My niece, Jackie, and both of her children, Gianna and Giovanni, were murdered in their home in 2019, in an act of family annihilation committed by Jackie’s boyfriend of 13 years. Naturally, we were all devastated.
As I began to share Jackie’s story, so many people came to me saying, “Oh my God, I was in a situation like that.” I heard how other peoples’ worlds had been shattered by domestic violence and gun violence — how their families had been torn apart, and how they didn’t know how to pick up the pieces.
How does this happen? What could have been done? I started to educate myself. When I learned that access to a gun makes an abuser significantly more likely to kill his female partner, it flipped my world upside down. If some background checks had been done, if he had not had access to that gun, Jackie and the children could still be here.
With simple policies put in place, things could be so different. Our lives could look different; our news headlines could look so different.
I started speaking up. Amplifying my voice, and Jackie’s voice through me, really turned people’s ears. “You know what? You’re right,” they’d tell me. “Gun violence is an issue here.”
While volunteering with local domestic violence organizations, I saw a disconnect in the services for the survivors. One day a very young lady at a shelter broke down, crying on my shoulder, saying, “I might as well just go back because I don’t even have gas to get to work.” She was willing to go back to a person who was abusing her, just so that she would not have to beg for gas money.

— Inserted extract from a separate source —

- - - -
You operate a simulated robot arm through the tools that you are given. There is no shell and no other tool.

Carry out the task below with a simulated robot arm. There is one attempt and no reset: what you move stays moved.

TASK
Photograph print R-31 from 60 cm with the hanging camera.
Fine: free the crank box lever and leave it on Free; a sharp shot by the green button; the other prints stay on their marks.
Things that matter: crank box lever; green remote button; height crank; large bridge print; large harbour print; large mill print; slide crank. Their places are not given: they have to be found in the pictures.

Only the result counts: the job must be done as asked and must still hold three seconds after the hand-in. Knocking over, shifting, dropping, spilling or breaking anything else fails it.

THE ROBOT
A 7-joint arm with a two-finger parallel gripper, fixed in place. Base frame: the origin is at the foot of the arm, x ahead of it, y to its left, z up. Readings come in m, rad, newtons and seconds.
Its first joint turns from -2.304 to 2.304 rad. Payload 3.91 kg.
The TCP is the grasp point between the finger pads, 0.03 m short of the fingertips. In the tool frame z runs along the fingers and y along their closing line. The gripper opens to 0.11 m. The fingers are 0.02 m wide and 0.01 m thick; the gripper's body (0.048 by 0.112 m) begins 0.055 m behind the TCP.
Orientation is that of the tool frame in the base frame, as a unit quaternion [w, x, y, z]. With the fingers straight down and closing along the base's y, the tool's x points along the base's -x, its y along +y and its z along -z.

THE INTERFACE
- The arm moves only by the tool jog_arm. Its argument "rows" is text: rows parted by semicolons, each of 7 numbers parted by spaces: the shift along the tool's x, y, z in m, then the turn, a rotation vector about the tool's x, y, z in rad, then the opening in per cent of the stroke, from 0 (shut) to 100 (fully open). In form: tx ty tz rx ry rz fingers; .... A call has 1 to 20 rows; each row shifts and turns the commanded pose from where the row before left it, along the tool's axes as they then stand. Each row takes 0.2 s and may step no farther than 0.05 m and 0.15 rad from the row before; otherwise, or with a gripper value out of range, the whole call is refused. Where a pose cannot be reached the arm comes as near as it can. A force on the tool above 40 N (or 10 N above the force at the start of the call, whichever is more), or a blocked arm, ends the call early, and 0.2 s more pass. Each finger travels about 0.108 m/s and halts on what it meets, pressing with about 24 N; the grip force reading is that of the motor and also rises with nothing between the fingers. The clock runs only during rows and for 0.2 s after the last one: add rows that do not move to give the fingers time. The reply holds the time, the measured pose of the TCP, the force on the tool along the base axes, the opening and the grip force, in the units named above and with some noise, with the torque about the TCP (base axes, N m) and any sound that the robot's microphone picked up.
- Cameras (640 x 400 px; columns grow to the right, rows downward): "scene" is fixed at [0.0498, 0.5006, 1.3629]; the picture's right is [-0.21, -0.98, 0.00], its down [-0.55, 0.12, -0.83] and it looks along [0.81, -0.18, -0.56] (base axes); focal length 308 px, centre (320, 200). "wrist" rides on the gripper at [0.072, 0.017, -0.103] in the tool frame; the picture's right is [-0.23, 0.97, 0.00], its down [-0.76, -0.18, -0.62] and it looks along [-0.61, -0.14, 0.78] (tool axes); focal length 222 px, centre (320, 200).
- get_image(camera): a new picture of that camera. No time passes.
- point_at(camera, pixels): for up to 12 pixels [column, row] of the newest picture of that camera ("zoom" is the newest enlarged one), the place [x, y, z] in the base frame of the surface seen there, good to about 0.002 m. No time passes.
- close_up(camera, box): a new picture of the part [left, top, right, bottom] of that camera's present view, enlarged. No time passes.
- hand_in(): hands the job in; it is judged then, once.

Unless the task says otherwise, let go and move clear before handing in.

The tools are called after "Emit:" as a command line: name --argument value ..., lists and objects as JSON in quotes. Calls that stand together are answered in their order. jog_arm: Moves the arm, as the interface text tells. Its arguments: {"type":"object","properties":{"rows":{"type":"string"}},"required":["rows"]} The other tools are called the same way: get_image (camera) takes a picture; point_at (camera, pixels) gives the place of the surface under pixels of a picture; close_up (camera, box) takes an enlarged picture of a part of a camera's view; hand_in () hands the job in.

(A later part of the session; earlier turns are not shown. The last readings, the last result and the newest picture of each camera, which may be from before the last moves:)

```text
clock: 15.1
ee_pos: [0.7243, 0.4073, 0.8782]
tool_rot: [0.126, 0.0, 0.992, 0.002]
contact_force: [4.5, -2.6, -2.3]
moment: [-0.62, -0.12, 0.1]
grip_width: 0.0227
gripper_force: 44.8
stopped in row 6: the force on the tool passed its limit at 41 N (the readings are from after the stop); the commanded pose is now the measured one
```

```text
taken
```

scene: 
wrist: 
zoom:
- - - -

I gave her money out of my own pocket. I understood that there were shelters and advocates, for sure, but there weren’t funds set aside for immediate needs. I thought about my niece: Did she try to leave, and it was just too hard?

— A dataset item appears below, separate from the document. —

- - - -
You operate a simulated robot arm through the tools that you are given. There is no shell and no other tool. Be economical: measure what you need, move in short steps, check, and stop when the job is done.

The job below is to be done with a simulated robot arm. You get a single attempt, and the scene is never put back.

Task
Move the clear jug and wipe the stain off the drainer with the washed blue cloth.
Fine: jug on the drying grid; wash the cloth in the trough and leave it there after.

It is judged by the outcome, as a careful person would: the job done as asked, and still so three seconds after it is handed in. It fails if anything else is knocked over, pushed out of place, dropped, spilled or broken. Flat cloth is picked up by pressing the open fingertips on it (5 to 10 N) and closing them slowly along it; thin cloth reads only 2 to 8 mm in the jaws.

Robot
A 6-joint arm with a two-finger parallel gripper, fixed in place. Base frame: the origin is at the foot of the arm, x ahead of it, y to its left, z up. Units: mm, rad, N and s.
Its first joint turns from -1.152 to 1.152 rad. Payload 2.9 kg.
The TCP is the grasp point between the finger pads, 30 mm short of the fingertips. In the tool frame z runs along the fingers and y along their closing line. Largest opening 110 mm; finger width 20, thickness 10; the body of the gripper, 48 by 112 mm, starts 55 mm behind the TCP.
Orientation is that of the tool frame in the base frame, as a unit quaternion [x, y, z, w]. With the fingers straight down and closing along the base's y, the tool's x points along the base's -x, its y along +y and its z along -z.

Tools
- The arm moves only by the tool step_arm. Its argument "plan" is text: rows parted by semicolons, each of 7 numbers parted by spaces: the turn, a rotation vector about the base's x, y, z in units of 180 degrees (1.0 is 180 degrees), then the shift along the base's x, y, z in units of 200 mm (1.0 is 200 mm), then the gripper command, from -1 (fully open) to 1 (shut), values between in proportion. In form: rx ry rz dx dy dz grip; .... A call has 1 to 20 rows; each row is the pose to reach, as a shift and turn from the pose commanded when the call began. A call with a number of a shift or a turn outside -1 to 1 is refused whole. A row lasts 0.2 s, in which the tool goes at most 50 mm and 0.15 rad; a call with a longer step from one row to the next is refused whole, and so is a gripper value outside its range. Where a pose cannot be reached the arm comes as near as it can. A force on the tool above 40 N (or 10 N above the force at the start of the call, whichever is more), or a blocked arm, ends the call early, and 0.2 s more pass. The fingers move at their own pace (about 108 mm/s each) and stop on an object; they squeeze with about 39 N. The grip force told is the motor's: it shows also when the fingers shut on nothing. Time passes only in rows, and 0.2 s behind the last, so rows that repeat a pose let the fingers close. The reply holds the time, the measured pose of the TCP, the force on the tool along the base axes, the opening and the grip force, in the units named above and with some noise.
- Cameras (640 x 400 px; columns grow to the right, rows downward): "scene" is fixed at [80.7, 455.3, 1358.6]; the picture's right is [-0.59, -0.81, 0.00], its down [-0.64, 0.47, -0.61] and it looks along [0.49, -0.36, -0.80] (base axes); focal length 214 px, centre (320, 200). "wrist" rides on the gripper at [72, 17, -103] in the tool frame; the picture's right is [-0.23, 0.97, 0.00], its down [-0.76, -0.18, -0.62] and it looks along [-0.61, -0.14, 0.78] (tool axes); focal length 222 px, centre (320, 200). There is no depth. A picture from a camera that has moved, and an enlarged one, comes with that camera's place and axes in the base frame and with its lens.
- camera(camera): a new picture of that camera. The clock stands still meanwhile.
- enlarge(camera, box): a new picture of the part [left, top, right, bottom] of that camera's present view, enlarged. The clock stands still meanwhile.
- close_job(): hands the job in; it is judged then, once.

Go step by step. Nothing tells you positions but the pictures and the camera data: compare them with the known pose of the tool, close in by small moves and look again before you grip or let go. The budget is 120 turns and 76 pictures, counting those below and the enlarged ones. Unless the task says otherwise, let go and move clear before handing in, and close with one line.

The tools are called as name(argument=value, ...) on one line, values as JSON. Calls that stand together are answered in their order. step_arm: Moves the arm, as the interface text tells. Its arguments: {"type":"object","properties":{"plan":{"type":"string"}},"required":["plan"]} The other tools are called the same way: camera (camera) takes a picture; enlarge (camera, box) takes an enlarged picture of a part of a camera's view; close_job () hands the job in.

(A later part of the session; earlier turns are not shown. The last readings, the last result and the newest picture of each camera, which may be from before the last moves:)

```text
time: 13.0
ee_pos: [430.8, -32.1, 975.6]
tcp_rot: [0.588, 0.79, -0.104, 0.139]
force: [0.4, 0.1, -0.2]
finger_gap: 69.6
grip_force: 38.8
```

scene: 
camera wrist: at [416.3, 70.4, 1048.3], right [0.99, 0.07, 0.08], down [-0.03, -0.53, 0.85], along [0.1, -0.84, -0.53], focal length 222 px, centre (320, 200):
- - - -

That was the day that I decided something had to be done.
Our 3 Memorial Foundation was born in February of 2020 out of my pain and my desire to not see anybody else feel that pain. We’ve created different programs to provide survivors of abuse with financial assistance, crisis services, and safety advocacy that foster independence and encourage complete separation from their abusers. For example: we know that survivors often leave their abusers in the middle of the night — their only time to get away — with nothing. A lot of times they’re also being financially abused. They don’t have $30 to spend on gas or on a new ID or birth certificate. We created the Fresh Start Program to provide services and resources that make the transition away less difficult.
A month after Our 3 launched was March 2020, when the pandemic began. I thought: What have I gotten myself into? Where’s the money going to come from, if we can’t get out and fundraise and do all the things that you need to do to run a nonprofit? I tried to remind myself that this was my purpose, that it was destined to be—and it took off! By November 2020, before we had furnished a full fiscal year, we were funded by a major corporation.

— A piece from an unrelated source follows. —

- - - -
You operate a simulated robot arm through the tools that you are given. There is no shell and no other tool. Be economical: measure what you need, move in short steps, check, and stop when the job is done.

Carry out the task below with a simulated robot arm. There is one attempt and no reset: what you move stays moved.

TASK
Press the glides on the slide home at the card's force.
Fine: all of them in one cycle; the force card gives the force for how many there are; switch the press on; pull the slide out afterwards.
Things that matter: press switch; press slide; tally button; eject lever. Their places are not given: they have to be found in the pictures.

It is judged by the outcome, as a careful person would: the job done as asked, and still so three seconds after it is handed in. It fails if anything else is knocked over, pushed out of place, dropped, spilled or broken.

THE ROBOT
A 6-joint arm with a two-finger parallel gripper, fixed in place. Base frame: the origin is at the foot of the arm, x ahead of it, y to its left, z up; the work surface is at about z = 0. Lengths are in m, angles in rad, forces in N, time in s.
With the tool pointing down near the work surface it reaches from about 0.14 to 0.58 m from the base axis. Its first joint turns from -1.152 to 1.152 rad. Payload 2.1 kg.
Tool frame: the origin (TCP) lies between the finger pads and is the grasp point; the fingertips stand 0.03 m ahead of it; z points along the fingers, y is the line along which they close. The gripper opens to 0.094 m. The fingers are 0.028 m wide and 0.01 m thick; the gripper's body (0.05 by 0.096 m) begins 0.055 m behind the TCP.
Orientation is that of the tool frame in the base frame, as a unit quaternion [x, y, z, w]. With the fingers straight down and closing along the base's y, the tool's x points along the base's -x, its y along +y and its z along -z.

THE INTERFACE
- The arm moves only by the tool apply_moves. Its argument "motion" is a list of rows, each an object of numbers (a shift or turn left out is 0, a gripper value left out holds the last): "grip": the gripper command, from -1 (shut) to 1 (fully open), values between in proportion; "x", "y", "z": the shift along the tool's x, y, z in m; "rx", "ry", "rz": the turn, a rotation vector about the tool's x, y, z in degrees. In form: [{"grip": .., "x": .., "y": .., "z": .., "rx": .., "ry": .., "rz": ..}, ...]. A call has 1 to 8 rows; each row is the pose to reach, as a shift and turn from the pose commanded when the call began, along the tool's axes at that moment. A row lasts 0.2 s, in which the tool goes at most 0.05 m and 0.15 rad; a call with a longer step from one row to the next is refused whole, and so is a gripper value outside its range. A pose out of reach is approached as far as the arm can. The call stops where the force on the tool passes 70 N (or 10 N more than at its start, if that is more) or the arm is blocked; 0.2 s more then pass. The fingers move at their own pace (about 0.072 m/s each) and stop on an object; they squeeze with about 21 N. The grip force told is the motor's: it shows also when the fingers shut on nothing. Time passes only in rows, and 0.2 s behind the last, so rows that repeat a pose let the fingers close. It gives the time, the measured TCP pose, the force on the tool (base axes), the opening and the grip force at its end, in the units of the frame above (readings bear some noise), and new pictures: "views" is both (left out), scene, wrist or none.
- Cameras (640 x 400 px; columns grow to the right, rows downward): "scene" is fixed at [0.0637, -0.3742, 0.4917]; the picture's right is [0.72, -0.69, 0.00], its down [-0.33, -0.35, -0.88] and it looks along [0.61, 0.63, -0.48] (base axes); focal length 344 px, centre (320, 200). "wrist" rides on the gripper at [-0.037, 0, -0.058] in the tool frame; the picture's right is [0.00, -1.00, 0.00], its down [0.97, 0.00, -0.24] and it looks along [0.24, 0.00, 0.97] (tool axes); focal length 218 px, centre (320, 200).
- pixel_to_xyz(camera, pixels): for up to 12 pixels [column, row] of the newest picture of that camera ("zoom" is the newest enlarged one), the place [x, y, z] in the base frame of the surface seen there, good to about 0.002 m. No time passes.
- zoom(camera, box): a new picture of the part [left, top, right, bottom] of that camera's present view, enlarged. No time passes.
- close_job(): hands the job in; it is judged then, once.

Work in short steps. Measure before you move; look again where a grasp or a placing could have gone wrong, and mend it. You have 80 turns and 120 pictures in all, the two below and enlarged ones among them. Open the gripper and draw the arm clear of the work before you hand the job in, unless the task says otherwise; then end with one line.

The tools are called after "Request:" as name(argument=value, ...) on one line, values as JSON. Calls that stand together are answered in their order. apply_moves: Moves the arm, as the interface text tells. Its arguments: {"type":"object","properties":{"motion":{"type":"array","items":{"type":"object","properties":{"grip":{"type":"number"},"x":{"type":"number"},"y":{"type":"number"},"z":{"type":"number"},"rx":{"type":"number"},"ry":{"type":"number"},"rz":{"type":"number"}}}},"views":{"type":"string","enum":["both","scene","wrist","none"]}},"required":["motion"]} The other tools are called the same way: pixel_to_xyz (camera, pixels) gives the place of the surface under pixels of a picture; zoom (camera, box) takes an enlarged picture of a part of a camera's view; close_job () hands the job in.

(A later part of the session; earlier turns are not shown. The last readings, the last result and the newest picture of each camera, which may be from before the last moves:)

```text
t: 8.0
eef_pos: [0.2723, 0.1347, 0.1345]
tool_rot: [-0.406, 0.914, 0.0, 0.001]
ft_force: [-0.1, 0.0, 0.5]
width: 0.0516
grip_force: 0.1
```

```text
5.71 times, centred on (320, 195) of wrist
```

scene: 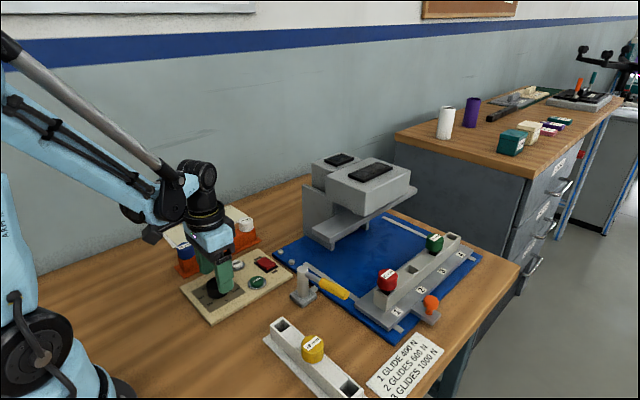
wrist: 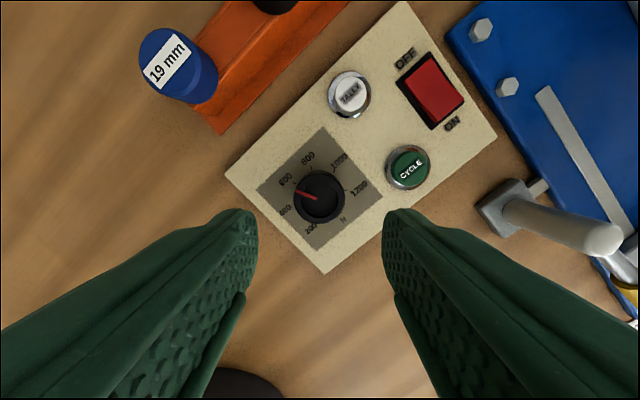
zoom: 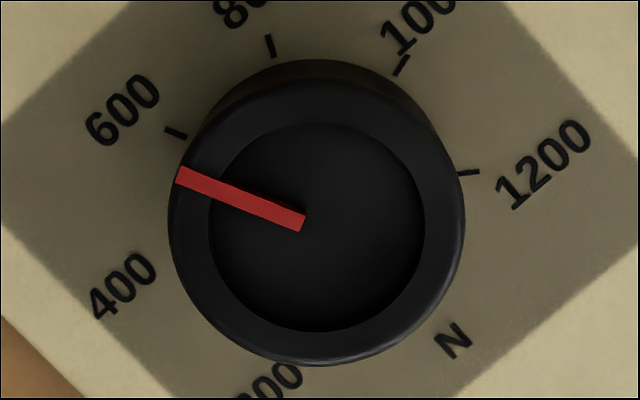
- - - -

In addition to Fresh Start, Our 3 has another initiative where we search public records for convicted perpetrators of domestic violence. We send letters to them, and their parole officers, notifying them that by federal law, they are prohibited from owning a firearm. You never know: Some may think twice about taking a gun if they could go back to jail and serve the rest of their time. We’re also aiming, by the end of the year, to open Jackie’s House: a safe haven for survivors of abuse.
I first connected with Everytown when they came to Jackson, Mississippi, a city near where I live, to do a collection for the National Gun Violence Memorial Project. There were surprisingly few people there, considering that Jackson is known for a lot of gun violence. That gave me the opportunity to speak with the team at length about what goes on in the area, and what I do. From there, I started getting involved.
My advocacy work has carried me on my grief journey; it truly has helped me through some of the darkest times in my life. I’m able to feel without feeling guilty, because I’m around people who have experienced a lot of the same things.
While certain people have lived the impact of gun violence directly, gun violence affects all of us. We need as many people on this side of the fight as possible. Join us.